[START]

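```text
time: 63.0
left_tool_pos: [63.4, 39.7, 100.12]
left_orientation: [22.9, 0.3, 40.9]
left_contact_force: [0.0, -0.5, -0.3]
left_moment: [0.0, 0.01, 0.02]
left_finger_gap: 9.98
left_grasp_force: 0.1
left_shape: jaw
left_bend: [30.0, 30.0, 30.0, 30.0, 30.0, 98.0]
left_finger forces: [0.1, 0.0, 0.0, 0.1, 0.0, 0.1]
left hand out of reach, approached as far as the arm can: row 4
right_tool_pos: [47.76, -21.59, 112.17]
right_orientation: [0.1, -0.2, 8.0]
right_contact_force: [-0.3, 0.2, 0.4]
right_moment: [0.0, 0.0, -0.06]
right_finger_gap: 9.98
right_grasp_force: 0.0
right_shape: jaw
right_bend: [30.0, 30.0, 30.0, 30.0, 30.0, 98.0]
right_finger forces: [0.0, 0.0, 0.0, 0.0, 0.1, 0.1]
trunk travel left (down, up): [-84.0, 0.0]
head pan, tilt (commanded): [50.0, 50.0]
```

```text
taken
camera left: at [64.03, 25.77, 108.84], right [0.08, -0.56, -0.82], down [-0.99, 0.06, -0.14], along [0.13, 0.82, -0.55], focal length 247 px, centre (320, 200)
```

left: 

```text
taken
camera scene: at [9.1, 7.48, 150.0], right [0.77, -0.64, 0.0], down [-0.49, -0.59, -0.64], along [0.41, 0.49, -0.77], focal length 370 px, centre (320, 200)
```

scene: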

[END]

PROBLEM DETAILS → Quote each line above in full, word for word. Write them as strings in a JSON array, leaving out blank lines.

FINISHED TASK →
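[
  "```text",
  "time: 63.0",
  "left_tool_pos: [63.4, 39.7, 100.12]",
  "left_orientation: [22.9, 0.3, 40.9]",
  "left_contact_force: [0.0, -0.5, -0.3]",
  "left_moment: [0.0, 0.01, 0.02]",
  "left_finger_gap: 9.98",
  "left_grasp_force: 0.1",
  "left_shape: jaw",
  "left_bend: [30.0, 30.0, 30.0, 30.0, 30.0, 98.0]",
  "left_finger forces: [0.1, 0.0, 0.0, 0.1, 0.0, 0.1]",
  "left hand out of reach, approached as far as the arm can: row 4",
  "right_tool_pos: [47.76, -21.59, 112.17]",
  "right_orientation: [0.1, -0.2, 8.0]",
  "right_contact_force: [-0.3, 0.2, 0.4]",
  "right_moment: [0.0, 0.0, -0.06]",
  "right_finger_gap: 9.98",
  "right_grasp_force: 0.0",
  "right_shape: jaw",
  "right_bend: [30.0, 30.0, 30.0, 30.0, 30.0, 98.0]",
  "right_finger forces: [0.0, 0.0, 0.0, 0.0, 0.1, 0.1]",
  "trunk travel left (down, up): [-84.0, 0.0]",
  "head pan, tilt (commanded): [50.0, 50.0]",
  "```",
  "```text",
  "taken",
  "camera left: at [64.03, 25.77, 108.84], right [0.08, -0.56, -0.82], down [-0.99, 0.06, -0.14], along [0.13, 0.82, -0.55], focal length 247 px, centre (320, 200)",
  "```",
  "left: ",
  "```text",
  "taken",
  "camera scene: at [9.1, 7.48, 150.0], right [0.77, -0.64, 0.0], down [-0.49, -0.59, -0.64], along [0.41, 0.49, -0.77], focal length 370 px, centre (320, 200)",
  "```",
  "scene:"
]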